Directed by Niall Phillips, Turkey is a modern domestic drama with a subtle but impactful flow of events. Adding Michael (Cameron Robertson) into the mix, the almost-old father of Madeline’s dead ex-boyfriend, creates a cast of just three. Considering this and the running time of 70 minutes, it is a nicely bite-sized chunk of theatre. Relatable and modest, Turkey has a simple premise, making it accessible. It is a story that is fully conceivable, and while a text doesn’t have to be this to be enjoyable, it is nice to see writing that is well executed and doesn’t try too hard or have a crazy plot.
Set design is understated but symbolic, with green hanging plants suspended from the ceiling and crunchy auburn autumn leaves littered on the floor, presumably to represent life and death. Not exactly innovative, but it does the job and frames the actors well. Robertson is bumbling and sweet as deceased Ben’s father and Madeline’s confidant, while Green is supporting and strong as Toni. Madeline, who doesn’t really seem to know what she wants or what she’s doing, skilfully manipulates the pair. The cast are great, but it is Sadeghian who shines brightest.

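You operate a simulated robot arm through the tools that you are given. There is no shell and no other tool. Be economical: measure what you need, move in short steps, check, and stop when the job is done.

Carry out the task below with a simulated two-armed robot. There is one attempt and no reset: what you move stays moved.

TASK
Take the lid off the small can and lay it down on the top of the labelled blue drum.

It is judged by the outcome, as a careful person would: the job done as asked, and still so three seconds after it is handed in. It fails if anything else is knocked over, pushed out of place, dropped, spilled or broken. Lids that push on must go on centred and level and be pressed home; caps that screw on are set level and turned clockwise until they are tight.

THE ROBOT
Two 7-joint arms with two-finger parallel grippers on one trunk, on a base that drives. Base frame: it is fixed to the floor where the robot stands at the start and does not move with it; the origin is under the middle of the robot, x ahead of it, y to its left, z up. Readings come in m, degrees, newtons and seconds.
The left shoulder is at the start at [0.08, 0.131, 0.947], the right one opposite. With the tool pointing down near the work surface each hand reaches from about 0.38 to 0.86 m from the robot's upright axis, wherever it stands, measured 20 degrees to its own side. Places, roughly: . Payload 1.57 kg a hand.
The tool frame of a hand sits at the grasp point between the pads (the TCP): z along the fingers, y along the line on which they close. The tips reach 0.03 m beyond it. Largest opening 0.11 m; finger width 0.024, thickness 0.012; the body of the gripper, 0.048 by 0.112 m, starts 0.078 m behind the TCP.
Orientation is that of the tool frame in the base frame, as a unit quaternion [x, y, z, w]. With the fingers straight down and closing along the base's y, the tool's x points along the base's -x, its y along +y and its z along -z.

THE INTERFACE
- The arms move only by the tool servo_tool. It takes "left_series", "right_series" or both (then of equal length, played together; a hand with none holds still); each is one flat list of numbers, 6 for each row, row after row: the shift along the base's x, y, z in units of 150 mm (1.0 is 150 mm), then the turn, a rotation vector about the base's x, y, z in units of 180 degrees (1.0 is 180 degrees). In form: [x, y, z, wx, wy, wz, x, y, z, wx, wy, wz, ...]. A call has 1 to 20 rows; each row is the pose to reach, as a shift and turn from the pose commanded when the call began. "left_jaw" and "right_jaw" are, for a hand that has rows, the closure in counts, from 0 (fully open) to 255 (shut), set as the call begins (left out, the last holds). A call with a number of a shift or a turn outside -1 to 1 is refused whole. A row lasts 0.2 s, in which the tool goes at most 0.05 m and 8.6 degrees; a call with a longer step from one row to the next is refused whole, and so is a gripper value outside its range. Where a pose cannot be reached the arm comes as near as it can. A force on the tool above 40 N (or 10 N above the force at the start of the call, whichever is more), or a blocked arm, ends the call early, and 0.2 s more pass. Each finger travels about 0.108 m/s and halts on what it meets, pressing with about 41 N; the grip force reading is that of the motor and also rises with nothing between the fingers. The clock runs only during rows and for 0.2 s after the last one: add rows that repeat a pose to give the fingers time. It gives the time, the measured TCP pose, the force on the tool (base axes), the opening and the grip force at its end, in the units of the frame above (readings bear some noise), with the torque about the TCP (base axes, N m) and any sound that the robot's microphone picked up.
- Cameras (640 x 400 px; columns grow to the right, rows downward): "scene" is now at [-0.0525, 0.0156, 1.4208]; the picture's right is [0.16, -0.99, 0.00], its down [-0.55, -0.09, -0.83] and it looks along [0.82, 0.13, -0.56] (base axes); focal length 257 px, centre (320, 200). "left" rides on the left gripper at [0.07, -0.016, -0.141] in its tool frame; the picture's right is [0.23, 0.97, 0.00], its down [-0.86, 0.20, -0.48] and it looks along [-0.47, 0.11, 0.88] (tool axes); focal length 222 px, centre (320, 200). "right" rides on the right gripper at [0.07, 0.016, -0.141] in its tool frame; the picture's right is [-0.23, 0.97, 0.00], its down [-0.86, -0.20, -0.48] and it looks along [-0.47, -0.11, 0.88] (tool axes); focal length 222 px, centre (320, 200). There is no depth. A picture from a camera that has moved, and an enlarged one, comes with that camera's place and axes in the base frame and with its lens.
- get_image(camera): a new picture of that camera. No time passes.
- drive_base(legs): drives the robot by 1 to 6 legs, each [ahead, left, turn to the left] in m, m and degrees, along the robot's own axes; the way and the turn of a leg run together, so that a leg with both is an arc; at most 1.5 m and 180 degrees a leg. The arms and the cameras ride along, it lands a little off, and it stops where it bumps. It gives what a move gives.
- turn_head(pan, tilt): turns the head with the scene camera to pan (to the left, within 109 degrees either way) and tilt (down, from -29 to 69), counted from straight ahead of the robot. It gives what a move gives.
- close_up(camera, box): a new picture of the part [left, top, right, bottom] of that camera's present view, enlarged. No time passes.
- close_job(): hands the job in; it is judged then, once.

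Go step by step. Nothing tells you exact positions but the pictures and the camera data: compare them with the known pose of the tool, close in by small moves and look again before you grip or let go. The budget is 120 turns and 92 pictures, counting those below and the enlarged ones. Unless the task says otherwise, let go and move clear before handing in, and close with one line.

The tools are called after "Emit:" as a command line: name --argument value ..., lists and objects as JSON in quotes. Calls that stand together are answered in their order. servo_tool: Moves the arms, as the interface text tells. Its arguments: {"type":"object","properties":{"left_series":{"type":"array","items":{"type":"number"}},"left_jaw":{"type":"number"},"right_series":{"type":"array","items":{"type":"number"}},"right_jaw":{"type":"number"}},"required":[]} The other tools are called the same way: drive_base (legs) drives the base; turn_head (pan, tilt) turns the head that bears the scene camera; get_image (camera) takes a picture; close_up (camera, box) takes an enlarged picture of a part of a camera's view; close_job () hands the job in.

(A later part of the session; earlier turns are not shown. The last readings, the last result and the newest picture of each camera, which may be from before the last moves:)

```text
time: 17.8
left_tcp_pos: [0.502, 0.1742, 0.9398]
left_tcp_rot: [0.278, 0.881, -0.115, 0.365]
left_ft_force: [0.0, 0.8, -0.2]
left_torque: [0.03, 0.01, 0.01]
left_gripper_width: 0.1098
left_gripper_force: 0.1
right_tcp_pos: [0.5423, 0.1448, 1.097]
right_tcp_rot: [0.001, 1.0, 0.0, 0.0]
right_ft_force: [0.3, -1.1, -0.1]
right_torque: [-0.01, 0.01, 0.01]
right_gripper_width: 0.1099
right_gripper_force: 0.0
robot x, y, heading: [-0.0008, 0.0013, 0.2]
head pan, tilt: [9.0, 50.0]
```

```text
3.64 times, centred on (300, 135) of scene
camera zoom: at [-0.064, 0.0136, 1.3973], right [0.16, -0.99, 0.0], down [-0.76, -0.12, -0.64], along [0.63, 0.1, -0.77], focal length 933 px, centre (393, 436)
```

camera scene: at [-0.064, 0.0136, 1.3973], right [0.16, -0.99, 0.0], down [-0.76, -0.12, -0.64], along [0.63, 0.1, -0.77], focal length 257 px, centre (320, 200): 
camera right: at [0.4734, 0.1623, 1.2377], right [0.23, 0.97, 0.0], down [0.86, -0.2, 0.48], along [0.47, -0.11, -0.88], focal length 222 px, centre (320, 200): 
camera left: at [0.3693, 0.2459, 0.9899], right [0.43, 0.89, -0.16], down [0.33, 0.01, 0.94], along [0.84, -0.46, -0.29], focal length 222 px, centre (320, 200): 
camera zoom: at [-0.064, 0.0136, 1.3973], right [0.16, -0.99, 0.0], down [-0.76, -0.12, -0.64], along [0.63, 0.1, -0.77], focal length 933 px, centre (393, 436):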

Meredith’s writing is current and funny and will be familiar to many young people living in the city today (I’m sure most of us have had an argument in Aldi with our significant other over a cabbage). The girls want the same things most of us want: a steady job, a family in the future and to be able to afford a mortgage on a property within zone 6. The play’s crux isn’t in the girls’ sexualities, it is just a factor that creates a problem and therefore must be considered, but it doesn’t consume their identity, which is a good thing. Impactful with little effort, Turkey shows us a couple of people trying to figure out life, while infidelity, love, death and lies get in the way.
Turkey played at The Hope Theatre until October 14 2017.